Demnächst steht wohl die Übernahme des englischen Verbandes an. Knight hätte „liebend gern“ natürlich auch die deutschen Nationalkicker unter Vertrag, aber noch steht da adidas vor, das seinen Heimatmarkt wohl „kaum freiwillig hergeben“ wird. Allerdings hat Nike angeblich dem DFB bereits vor einiger Zeit ein stattliches Angebot unterbreitet, doch DFB-Chef Egidius Braun hält zum heimischen Konzern, auch wenn der weniger zahlt. Gleiches gilt für Bayern München, das wohl nur aufgrund der freundschaftlichen Kontakte von adidas-Chef Louis- Dreyfus und adidas-Repräsentant und Bayern-Präsident Franz Beckenbauer nicht wechselte.

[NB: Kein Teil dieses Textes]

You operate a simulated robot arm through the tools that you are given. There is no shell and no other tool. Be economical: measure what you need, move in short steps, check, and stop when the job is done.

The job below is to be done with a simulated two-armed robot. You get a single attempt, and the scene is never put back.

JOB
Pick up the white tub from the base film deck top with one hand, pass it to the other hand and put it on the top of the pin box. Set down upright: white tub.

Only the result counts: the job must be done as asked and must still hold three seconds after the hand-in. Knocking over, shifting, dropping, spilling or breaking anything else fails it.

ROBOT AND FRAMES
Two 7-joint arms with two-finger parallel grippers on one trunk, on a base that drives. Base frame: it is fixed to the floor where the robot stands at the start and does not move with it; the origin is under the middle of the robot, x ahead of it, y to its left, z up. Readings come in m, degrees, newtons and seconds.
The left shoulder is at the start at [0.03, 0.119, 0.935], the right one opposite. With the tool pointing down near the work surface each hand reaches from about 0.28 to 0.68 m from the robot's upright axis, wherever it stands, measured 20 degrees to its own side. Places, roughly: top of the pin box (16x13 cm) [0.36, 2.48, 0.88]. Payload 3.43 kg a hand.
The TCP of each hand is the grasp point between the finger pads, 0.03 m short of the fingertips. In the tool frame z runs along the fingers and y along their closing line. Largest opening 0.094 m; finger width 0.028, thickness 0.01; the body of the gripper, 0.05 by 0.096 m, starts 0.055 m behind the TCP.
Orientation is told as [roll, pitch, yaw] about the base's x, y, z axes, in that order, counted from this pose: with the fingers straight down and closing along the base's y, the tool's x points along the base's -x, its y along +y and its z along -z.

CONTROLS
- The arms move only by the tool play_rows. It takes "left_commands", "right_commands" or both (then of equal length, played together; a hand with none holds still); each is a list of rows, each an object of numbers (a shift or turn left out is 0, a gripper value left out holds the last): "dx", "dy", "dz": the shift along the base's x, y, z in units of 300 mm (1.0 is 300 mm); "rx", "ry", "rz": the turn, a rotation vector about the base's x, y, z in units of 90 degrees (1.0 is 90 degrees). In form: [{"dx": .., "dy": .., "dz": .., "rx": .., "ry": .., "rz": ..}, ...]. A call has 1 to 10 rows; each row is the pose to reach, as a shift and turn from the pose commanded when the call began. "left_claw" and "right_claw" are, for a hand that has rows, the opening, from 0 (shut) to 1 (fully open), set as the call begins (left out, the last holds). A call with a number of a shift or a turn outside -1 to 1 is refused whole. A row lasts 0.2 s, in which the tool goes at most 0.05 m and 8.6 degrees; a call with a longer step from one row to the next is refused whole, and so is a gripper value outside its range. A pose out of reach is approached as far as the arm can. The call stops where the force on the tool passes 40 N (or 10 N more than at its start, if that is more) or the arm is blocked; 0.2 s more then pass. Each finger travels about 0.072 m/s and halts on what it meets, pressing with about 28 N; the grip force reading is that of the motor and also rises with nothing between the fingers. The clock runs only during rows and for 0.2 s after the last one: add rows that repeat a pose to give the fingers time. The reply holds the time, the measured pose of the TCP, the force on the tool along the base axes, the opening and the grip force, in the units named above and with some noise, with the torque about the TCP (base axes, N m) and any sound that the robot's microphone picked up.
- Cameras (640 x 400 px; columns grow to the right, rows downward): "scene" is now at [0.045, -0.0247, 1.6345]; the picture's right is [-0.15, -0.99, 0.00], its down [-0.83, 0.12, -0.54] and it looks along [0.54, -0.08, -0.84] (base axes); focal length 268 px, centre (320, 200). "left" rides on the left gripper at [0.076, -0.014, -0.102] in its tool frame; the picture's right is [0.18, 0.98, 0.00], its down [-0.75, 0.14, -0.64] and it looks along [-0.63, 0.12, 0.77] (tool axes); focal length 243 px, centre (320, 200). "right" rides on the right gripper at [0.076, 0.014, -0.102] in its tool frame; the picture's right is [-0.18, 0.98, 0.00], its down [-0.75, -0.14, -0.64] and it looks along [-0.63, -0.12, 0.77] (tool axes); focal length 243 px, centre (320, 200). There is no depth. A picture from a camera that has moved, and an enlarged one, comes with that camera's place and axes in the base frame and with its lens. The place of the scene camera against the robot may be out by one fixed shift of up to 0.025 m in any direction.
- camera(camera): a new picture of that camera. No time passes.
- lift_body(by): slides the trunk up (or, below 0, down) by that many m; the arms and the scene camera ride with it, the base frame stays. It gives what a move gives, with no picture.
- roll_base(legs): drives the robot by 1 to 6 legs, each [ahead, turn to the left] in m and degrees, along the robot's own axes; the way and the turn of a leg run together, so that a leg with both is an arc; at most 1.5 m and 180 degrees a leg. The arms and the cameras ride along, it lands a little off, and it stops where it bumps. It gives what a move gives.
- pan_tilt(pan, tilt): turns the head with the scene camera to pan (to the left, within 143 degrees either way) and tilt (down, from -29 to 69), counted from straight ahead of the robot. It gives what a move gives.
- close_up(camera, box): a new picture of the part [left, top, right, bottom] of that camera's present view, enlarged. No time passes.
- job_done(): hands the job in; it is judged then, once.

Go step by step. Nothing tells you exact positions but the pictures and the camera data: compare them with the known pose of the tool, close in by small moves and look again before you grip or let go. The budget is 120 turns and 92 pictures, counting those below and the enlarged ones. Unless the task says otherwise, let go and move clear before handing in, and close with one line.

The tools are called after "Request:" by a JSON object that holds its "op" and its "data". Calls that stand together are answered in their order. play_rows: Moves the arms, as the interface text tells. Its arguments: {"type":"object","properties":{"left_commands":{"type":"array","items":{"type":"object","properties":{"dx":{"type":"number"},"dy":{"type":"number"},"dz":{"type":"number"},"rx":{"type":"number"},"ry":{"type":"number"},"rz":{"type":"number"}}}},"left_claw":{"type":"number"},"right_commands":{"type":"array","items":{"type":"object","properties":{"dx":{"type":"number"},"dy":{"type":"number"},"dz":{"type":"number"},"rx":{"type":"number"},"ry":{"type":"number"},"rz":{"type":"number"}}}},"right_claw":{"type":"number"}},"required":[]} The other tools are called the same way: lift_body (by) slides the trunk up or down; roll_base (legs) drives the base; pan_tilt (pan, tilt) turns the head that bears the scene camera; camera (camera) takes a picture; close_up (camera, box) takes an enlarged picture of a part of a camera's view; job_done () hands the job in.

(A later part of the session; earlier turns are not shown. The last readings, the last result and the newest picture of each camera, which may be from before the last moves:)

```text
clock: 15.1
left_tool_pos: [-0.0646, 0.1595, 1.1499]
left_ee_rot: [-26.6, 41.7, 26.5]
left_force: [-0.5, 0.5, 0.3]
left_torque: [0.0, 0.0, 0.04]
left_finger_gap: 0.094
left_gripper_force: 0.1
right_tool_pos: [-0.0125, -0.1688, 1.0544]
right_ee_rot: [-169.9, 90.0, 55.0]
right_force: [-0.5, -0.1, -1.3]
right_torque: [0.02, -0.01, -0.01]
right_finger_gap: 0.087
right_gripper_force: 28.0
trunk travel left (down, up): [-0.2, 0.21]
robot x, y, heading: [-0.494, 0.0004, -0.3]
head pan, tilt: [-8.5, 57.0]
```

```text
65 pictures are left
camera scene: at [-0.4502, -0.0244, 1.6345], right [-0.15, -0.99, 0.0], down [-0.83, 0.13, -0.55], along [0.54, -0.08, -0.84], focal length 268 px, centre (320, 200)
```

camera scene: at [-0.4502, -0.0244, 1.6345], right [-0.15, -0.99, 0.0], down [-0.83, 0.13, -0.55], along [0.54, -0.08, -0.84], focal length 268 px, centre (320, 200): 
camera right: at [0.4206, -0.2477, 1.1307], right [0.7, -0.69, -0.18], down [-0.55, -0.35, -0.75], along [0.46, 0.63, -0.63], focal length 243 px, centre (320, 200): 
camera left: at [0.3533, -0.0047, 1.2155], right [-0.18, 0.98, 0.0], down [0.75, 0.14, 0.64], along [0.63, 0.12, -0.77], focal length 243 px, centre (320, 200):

Bei der WM hat Nike mit Brasilien, Italien, Nigeria, USA, Süd- Korea und den Niederlanden zwar erst sechs der 32 Teams unter Vertrag, aber das sind sechs mehr als vor vier Jahren – und genauso viele wie adidas. Beide Konzerne werden die TV-Zuschauer mit Werbespots bombardieren. Auch wenn keine offiziellen Zahlen herausgegeben werden, darf angenommen werden, daß ein guter Teil des Werbeetats, der sich jeweils um eine Milliarde Mark bewegt, für das bisher größte Medienereignis aller Zeiten draufgehen dürfte.
Egal, wie die WM läuft, gewinnen werden wohl beide Konzerne. Auf Dauer allerdings kann es nur einen geben, verkündet Knight, denn der Sportmarkt werde zwar noch 20 Jahre weiterwachsen, aber spätestens dann sind Zugewinne nur mehr auf Kosten der anderen möglich. Für den Rest bleibt jetzt schon bloß Verzweiflung. Puma hat immerhin noch Lothar Matthäus nach Frankreich gebracht. Der aber ist, 16 Jahre älter als Ronaldo, ein Mann von gestern.